TAPPER (voice-over): Audacious claims of widespread fraud became a daily occurrence.

TRUMP: Numerous times we found glitches. And every single time, that glitch went 100 percent to Biden and no percent to Trump.

RUDY GUILIANI, FORMER TRUMP PERSONAL ATTORNEY: The only thing left is to vote. That could have been Mickey Mouse.

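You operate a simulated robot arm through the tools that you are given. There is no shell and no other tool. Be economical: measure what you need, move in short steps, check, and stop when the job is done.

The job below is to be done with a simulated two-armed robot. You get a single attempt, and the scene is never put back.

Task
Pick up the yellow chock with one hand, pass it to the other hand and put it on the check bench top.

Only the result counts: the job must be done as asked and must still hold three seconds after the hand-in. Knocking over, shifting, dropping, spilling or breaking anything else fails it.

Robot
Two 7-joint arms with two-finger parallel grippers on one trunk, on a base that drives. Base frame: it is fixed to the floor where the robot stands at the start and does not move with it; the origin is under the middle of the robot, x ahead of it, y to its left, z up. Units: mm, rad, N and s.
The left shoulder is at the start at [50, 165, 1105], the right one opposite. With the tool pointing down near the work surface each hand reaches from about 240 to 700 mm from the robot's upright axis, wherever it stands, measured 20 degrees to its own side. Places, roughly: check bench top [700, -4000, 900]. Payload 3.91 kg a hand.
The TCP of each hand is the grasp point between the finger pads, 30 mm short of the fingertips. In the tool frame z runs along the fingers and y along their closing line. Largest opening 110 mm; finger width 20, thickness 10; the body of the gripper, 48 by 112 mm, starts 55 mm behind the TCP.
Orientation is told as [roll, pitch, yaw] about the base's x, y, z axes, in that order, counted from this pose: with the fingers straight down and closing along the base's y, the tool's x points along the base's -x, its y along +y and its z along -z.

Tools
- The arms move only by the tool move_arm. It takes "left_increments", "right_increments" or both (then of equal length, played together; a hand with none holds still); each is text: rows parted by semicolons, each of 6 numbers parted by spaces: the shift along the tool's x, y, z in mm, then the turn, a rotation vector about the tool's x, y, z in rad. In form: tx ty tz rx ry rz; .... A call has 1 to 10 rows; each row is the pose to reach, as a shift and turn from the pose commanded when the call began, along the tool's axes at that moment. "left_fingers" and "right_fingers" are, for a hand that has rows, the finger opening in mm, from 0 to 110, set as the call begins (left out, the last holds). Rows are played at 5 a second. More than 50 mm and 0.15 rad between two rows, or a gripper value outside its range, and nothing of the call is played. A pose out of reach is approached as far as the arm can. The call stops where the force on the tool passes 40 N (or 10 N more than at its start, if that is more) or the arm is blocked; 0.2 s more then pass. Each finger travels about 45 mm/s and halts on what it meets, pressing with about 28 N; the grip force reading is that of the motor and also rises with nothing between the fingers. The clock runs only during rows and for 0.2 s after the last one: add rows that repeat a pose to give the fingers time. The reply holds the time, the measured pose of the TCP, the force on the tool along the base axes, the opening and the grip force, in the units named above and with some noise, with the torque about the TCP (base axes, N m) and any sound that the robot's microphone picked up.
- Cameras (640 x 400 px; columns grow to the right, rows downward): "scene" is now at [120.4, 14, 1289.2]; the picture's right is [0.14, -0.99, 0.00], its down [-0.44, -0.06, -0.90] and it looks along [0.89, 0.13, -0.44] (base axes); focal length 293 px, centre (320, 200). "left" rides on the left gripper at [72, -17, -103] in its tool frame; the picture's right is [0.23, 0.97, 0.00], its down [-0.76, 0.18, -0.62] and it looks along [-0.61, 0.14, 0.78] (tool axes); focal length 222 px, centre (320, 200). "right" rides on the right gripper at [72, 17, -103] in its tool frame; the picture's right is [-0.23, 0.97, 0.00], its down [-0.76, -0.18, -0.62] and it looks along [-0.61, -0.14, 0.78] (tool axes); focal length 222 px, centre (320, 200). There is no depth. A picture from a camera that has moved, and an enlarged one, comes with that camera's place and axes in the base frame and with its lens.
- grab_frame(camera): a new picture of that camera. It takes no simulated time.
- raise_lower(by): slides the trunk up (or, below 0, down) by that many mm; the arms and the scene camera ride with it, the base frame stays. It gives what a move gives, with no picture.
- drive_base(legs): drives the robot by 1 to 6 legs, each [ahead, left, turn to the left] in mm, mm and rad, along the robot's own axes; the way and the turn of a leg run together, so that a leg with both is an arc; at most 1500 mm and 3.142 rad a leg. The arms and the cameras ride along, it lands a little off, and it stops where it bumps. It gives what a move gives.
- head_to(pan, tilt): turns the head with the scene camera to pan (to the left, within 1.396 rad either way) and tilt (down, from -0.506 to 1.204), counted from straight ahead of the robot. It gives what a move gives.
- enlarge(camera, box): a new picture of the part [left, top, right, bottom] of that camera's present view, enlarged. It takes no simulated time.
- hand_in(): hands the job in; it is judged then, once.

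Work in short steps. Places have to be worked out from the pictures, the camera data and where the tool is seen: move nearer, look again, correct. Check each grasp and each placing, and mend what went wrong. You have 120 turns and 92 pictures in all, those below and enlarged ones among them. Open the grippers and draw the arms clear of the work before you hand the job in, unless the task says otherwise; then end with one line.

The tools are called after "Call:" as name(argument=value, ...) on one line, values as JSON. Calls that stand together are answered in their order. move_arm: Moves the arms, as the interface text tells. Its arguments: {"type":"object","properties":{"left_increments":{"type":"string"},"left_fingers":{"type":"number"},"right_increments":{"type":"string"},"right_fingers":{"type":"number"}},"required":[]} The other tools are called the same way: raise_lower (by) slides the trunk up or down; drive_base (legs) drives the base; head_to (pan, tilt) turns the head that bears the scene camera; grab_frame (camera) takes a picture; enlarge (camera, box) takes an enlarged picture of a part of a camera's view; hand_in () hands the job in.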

That could have been a dead person.

TAPPER (voice-over): Standing near Giuliani is an attorney named Sidney Powell, who became the face of one of the most notorious and, frankly, most deranged lies, that Dominion Voting Machines were flipping votes for Trump to Biden.

SIDNEY POWELL, FORMER FEDERAL PROSECUTOR: The Dominion Voting Systems were created in Venezuela at the direction of Hugo Chavez to make sure he never lost an election.

TAPPER (voice-over): After she was sued by Dominion, Powell's attorney eventually conceded that Powell lied, saying that, quote, no reasonable person would conclude that her statements were truly statements of fact, unquote.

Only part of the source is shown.